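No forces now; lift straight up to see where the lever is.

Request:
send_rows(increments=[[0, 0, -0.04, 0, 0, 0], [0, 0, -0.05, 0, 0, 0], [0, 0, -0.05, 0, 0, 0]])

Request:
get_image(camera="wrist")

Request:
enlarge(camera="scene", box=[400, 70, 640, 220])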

- **Quoted text**:
Ratusan hektar hutan Amazon dibakar habis dalam usahanya untuk membuka lahan
peternakan sapi. Juga ratusan pohon ditebang guna pembuatan jalan yang
memudahkan para peternak sapi mendapatkan akses transportasi. Kebijakan
pemerintah Brazil tersebut terkenal dengan slogan, "the land without man
to man without land."
Para politikus yang memerintah saat
itu menutup matanya dan menjadi buta akan kondisi sosial yang sebenarnya
terjadi dalam Amazon. Ada puluhan suku penduduk asli, ratusan seringueiro, dan
penduduk lainnya yang mengalami kemiskinan luar biasa. Apalagi ditambah dengan
ditebangnya pohon-pohon di Amazon, niscaya membuat mata pencaharian
satu-satunya penduduk Acre terkikis habis.

- **Directions**: Carry the quoted text on from its last sentence.

- **Answer to this problem**:
Perlawanan yang dilakukan oleh para
seringueiro dimulai dari ceramah misionaris di gereja setempat. Mereka
menjelaskan hak-hak dasar para seringueiro yang harus dibela mati-matian. Agar
tanah yang selama ini menompang hidup mereka tidak dirusak oleh segelintir
orang dengan keuntungan ekonomi yang singkat. Pada tahun 1975 berdiri pertama
kali Serikat Pekerja ‘Syndicato', yang dipimpin oleh Wilson Pinheiro dan Chico
Mendes. Mereka mengajak para seringueiro untuk bersatu bersama-sama melawan
penindasan yang terjadi.
Wilson Pinheiro ditembak mati oleh
peternak sapi setempat di pertengahan tahun 1980. Chico Mendes langsung
mengambil alih kepemimpinan di Syndicato dan menghimbau para anggotanya untuk
tidak membalas dengan kekerasan. Tapi terlambat, pemerintah mengambil tindakan
represif untuk menenangkan gejolak yang terjadi Acre, beberapa anggota
perserikatan ditangkap, dijebloskan dalam penjara, dan disiksa, termasuk Chico
Mendes. Akan tetapi hal tersebut bukannya menyurutkan perlawanan, sebaliknya
perjuangan para anggota perserikatan semakin meningkat.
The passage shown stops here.